Although at first sight it may seem a very complicated area - full of theories, rules and numbers - you can report it well as long as you remember some simple principles.

Understand the basics

Like any specialist area, there is a basic core of knowledge which you must understand before you can write competently. You do not need to know every aspect of economic theory or possess a degree in business studies, but it is not possible to be a competent journalist without the ability to understand a simple balance sheet or explain profit and loss. Once you understand the basics, you can ask other people to fill in details. Then you can explain what happens in the financial world in a way your readers or listeners can understand.

Report the human face

Because economics is about human actions, it should be possible to tell all economic news stories in human terms. If it is not possible, you must question whether you should really use the story at all.

For example, a story about an increase in import duty should not be written in terms of financial policy, but in terms of what it will mean to your readers or listeners who buy imported goods:

GOOD:
The price of sugar could rise by as much as 20 cents a kilo from next week.      

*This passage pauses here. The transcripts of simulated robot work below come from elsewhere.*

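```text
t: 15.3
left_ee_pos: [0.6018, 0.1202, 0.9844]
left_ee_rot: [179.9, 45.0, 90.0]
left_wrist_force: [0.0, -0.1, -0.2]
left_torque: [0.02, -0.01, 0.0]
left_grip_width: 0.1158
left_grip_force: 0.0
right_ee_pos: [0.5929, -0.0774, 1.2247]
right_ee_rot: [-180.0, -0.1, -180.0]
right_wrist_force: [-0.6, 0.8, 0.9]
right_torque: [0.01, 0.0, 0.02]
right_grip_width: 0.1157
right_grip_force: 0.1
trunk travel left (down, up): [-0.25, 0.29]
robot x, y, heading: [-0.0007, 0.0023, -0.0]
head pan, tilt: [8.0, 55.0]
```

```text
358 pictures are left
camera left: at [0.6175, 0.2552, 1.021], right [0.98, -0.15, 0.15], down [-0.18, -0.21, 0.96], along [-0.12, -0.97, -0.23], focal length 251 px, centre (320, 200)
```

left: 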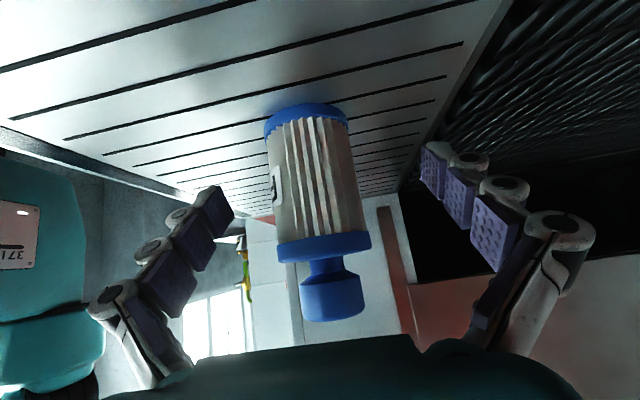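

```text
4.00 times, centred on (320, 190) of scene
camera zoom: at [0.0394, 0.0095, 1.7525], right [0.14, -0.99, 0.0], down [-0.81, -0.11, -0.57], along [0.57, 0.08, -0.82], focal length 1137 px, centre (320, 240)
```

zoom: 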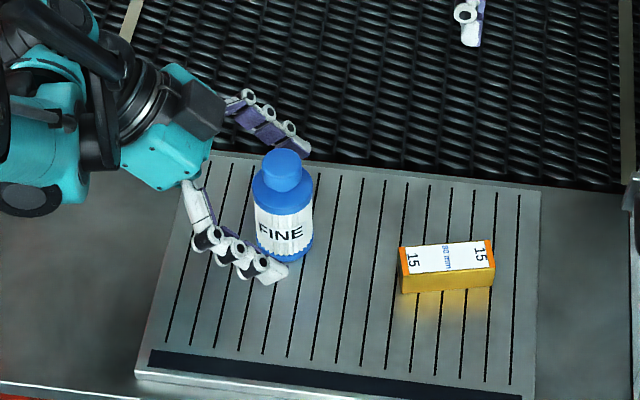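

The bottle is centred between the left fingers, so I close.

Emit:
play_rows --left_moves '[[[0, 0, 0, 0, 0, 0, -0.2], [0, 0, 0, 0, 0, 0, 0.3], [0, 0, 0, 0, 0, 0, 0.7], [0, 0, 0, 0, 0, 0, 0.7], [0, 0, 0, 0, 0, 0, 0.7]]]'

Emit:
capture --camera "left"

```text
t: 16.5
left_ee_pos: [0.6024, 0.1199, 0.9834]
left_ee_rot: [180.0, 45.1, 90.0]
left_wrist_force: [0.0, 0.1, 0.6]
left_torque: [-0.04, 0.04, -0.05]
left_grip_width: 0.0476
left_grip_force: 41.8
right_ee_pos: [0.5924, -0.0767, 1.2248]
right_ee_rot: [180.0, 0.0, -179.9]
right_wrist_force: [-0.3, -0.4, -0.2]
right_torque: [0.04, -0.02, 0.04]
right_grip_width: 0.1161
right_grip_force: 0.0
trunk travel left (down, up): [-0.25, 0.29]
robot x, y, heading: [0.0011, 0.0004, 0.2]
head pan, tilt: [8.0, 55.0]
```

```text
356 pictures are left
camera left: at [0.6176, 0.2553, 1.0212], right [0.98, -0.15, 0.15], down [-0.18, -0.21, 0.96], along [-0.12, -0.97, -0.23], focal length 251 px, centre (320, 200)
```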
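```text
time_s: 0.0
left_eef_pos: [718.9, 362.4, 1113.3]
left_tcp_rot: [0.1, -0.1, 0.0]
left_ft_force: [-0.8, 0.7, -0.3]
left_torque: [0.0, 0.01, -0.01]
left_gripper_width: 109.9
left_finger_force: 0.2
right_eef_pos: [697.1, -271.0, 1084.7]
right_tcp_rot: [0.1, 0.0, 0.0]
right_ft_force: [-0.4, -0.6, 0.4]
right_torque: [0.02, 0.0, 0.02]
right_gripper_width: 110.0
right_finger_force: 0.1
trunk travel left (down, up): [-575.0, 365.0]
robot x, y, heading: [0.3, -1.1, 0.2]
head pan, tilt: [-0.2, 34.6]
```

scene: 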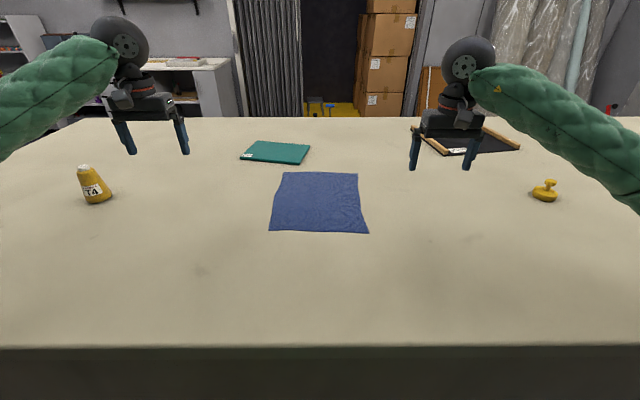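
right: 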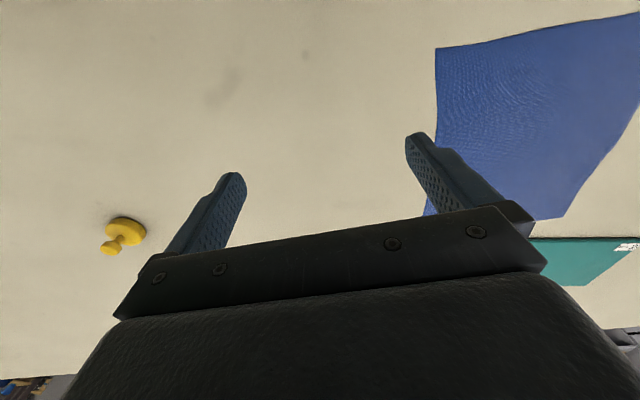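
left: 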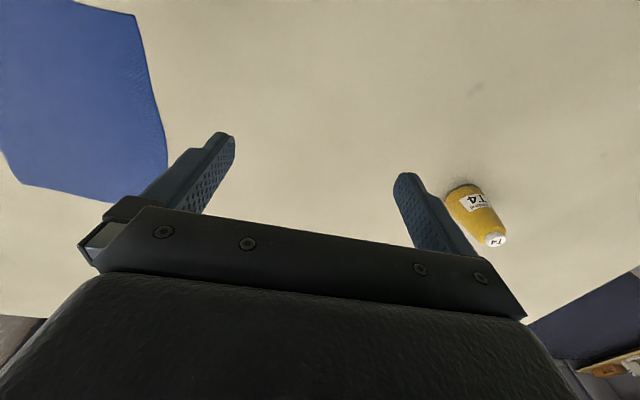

The Government wants to increase the duty on imported refined sugar by 15 percent, to protect local industry.

BAD:
The Government is to increase the duty on imported sugar by 15 percent.         

The increase is an attempt to protect local growers from cheap imported sugar.

Of course, simplification should not be taken too far. There are some economic issues which affect society as a whole and need serious treatment. It would be an over-simplification to view a plunge in the exchange rate of your currency only as if it will make travellers' cheques more expensive. There would be much greater consequences, both good and bad, such as a rise in the cost of imports and a boost to export industries.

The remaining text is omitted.